Here’s Monday nights agenda for the Portland School Board:

  1. PRESENTATION TO THE BOARD 6:30 pm

    • MESD 2007-2008 Annual Report (information item)

  2. STUDENT REPRESENTATIVE REPORT 6:45 pm
  3. SUPERINTENDENT REPORT 6:50 pm
  4. BUSINESS AGENDA 6:55pm
  5. OTHER BUSINESS 7:00 pm

    • Council of Great City Schools Annual Conference (information item)

  6. ADJOURN 7:10 pm

So the school board can only find 40 minutes of work that needs to be done? Or should I say 40 minutes of reports to receive. This is in a school district which spends hundreds of millions of dollars of citizens’ taxes, which is beset by problems ranging from incredible school inequity, massive economic problems on the horizon, disastrous maintenance deficits, serious teacher hiring malpractices, rampant school discipline problems, incredible numbers of dropouts, a TAG program which desperately needs to be revamped, a k-8 curriculum which is the envy of no one, a student transfer program which is further segregating the school district, schools which are inundated with a culture of testing instead of education (no offense to those educators who are fighting this), schools without libraries or librarians, huge numbers of kids who can’t read or do basic math, and a myriad of other serious problems. 40 minutes?

Now, don’t get me wrong. I know that Superintendent Carol Smith has begun to address many of these problems and the school board does a lot of work in committees. They are good people who care about Portland and its children. But that is not enough. The school board is elected to lead, to solve problems, and work for the best educational programs it can. It needs real public input, serious public discussions about directions to take, resolutions put forth to address problems which are debated openly and sold to the public and the school district’s employees, real leadership which garners genuine support and confidence. Leadership that continues to move us in a new direction where all kids are important and which looks at education in Portland as something more than a referendum on programs which arise out of some hazy educational research done somewhere by someone for some reason we don’t understand, and which we then push on our teaching staff eating up their time in meetings instead of having them be further engaged in the teaching process.

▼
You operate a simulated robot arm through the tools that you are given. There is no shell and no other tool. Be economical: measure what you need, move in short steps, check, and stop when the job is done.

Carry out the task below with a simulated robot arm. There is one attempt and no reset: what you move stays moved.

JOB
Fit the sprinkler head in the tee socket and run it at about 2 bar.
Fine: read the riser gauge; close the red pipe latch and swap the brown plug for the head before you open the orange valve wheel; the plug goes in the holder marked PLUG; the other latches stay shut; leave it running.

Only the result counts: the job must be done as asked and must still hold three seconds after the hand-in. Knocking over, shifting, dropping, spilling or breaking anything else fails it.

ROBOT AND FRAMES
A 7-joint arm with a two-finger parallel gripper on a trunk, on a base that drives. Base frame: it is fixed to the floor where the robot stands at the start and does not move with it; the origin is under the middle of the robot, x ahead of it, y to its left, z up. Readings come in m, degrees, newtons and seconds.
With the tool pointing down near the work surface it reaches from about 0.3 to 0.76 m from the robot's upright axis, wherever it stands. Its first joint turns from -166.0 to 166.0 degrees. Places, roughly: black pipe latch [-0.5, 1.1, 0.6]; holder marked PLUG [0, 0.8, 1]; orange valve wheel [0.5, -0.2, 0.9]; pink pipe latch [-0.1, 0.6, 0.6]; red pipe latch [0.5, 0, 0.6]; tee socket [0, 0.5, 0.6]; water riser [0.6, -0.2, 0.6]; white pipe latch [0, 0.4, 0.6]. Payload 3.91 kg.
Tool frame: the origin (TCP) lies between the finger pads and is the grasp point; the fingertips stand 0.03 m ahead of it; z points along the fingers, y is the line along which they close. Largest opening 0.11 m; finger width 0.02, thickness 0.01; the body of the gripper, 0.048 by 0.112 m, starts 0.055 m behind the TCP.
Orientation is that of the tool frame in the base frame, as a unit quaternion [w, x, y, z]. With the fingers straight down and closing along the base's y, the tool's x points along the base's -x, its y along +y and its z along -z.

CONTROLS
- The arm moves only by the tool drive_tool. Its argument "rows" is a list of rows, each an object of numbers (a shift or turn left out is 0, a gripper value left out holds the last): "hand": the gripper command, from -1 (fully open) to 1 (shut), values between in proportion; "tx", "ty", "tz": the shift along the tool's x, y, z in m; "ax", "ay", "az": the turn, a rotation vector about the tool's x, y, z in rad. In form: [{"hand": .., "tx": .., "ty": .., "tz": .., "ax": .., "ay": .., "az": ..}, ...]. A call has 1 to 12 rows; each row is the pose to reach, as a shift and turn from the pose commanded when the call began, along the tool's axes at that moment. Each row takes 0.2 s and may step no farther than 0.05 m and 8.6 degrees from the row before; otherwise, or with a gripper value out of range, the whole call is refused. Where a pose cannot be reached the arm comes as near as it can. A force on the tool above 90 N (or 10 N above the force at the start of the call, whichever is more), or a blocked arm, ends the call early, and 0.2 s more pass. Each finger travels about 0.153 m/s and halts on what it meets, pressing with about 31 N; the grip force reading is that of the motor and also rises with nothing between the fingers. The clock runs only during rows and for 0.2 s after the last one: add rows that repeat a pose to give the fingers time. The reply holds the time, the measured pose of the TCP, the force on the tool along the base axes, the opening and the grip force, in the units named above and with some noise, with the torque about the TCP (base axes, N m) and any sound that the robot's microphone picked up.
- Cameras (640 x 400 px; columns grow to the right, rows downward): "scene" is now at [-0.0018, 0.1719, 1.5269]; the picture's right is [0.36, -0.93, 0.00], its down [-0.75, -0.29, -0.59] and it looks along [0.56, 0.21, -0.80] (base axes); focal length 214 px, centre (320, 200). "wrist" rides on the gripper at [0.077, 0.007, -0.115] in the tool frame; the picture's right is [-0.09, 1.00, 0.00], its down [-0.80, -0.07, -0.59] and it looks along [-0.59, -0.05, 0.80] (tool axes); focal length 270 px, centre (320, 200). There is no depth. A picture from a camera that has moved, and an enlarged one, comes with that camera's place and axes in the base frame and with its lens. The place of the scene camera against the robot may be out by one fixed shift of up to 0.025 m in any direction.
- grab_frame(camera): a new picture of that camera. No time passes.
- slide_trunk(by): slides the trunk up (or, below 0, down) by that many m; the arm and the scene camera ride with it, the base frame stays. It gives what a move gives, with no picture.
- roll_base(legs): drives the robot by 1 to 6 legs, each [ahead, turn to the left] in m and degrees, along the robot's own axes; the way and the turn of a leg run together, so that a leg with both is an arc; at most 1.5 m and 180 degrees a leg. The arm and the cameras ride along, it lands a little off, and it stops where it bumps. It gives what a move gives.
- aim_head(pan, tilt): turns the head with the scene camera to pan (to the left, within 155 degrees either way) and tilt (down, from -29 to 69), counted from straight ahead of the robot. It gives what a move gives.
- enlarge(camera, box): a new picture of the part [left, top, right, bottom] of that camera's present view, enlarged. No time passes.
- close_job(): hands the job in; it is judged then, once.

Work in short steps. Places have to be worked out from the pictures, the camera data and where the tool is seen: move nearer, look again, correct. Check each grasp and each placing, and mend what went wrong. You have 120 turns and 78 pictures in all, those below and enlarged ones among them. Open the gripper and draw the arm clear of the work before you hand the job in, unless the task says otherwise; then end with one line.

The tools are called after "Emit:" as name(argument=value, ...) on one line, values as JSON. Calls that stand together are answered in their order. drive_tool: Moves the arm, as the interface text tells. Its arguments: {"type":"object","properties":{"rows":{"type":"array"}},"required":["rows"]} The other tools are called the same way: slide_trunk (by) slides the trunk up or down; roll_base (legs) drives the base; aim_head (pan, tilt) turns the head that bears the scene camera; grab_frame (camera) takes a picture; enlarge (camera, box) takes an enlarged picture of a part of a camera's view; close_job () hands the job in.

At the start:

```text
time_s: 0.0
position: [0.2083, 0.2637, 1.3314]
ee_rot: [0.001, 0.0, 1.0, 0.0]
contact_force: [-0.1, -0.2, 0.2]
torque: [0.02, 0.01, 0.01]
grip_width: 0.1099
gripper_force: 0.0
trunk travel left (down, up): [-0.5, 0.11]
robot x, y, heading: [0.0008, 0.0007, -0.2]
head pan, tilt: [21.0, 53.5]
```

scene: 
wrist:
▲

So I call on each school board member to bring their resolutions to the table. This is the time. November and the first part of December are a slow time in education. A good time to make some progress. A good time to look at those problems which are beginning to fester. A good time to discuss those problems which need to be addressed by our city’s educational leaders –- you, the board.

Steve Buel has taught in public schools for 41 years. He served on the PPS school board (1979-1983) and co-authored the 1980 School Desegregation Plan. He has followed PPS politics since 1975.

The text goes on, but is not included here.